Quando bem estruturado e com metodologias consistentes, o processo participativo constrói legitimidade e pressiona pela melhoria da capacidade do Estado em planejar de forma mais eficiente, alinhada às necessidades da população.
Entre as vantagens do OP, destacam-se: o fortalecimento da transparência nas decisões orçamentárias; a formação de uma maior consciência cidadã sobre o funcionamento das finanças públicas, o que gera uma demanda por maior eficiência na gestão pública; e a priorização de setores mais vulneráveis, uma vez que a alocação de recursos passa a refletir as demandas oriundas de quem mais necessita dos serviços públicos.
Ao transformar a escuta da sociedade em política pública efetiva, o OP torna-se um antídoto à lógica clientelista e a práticas informais de destinação de recursos, uma vez que estabelece critérios objetivos e transparentes para definir prioridades governamentais.

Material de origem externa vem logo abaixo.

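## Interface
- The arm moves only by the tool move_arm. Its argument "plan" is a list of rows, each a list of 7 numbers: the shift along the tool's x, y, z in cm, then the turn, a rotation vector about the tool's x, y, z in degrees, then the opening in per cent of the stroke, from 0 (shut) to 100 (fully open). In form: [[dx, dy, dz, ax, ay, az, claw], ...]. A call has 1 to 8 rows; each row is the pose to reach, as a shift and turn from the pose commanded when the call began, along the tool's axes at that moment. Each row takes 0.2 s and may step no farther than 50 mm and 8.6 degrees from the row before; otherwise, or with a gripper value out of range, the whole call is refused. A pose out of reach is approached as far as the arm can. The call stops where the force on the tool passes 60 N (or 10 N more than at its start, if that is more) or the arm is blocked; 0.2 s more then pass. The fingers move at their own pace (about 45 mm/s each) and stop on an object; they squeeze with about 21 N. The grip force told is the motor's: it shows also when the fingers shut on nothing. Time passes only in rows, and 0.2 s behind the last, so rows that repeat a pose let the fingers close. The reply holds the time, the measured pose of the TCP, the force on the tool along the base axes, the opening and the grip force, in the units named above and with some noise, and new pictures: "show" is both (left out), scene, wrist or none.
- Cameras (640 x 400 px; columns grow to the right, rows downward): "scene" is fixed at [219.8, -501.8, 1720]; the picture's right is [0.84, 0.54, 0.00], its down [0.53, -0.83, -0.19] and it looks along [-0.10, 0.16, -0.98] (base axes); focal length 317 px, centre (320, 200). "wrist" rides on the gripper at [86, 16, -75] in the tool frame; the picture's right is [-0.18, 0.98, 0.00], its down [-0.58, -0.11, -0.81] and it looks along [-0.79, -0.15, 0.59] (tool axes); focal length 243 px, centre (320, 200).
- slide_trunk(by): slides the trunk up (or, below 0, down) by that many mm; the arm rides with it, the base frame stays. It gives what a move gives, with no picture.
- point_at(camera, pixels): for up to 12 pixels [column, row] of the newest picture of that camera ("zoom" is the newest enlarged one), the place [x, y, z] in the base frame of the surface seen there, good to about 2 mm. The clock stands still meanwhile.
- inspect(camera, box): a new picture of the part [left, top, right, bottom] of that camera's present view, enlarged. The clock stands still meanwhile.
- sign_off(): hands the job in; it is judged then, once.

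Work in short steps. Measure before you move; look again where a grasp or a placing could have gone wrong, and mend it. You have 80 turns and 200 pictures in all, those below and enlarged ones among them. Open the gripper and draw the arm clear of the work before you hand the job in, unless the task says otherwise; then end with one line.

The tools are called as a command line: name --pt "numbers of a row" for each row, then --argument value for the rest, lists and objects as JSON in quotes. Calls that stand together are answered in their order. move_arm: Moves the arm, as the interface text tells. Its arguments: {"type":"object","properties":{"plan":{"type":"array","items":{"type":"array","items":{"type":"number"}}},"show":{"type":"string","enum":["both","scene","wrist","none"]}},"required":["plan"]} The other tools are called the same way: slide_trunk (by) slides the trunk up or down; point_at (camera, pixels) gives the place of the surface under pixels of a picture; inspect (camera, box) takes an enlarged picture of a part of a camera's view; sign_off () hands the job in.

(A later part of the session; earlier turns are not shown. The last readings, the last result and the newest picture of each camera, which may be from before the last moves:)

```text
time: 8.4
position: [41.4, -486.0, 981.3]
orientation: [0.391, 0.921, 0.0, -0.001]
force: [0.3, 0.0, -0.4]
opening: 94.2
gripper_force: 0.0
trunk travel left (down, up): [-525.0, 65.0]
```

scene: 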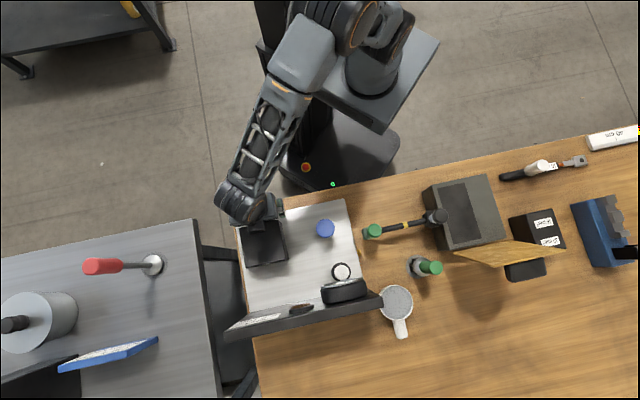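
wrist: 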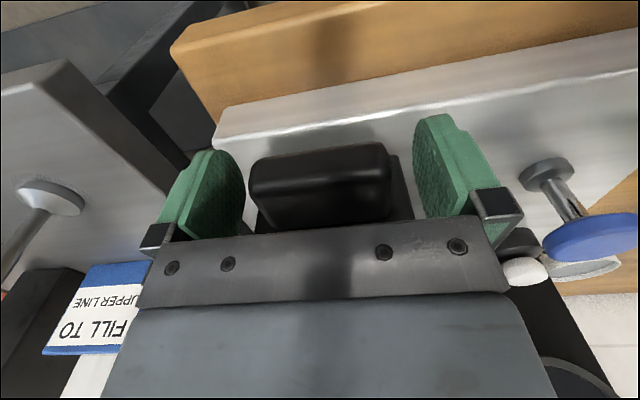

Contudo, para que o OP cumpra esse papel de forma eficiente e consistente, é necessário que três elementos estruturantes estejam presentes no processo:
uma sociedade civil organizada, plural e capaz de mobilizar e formular demandas coletivas;
lideranças políticas comprometidas com a democratização das decisões orçamentárias e dispostas a abrir mão de parte de sua discricionariedade para integrar as decisões oriundas da escuta social; e
(3) um aparato administrativo qualificado, com capacidade técnica para transformar as demandas populares em projetos viáveis e compatíveis com os instrumentos formais de planejamento, como o Plano Plurianual (PPA), a Lei de Diretrizes Orçamentárias (LDO) e a Lei Orçamentária Anual (LOA).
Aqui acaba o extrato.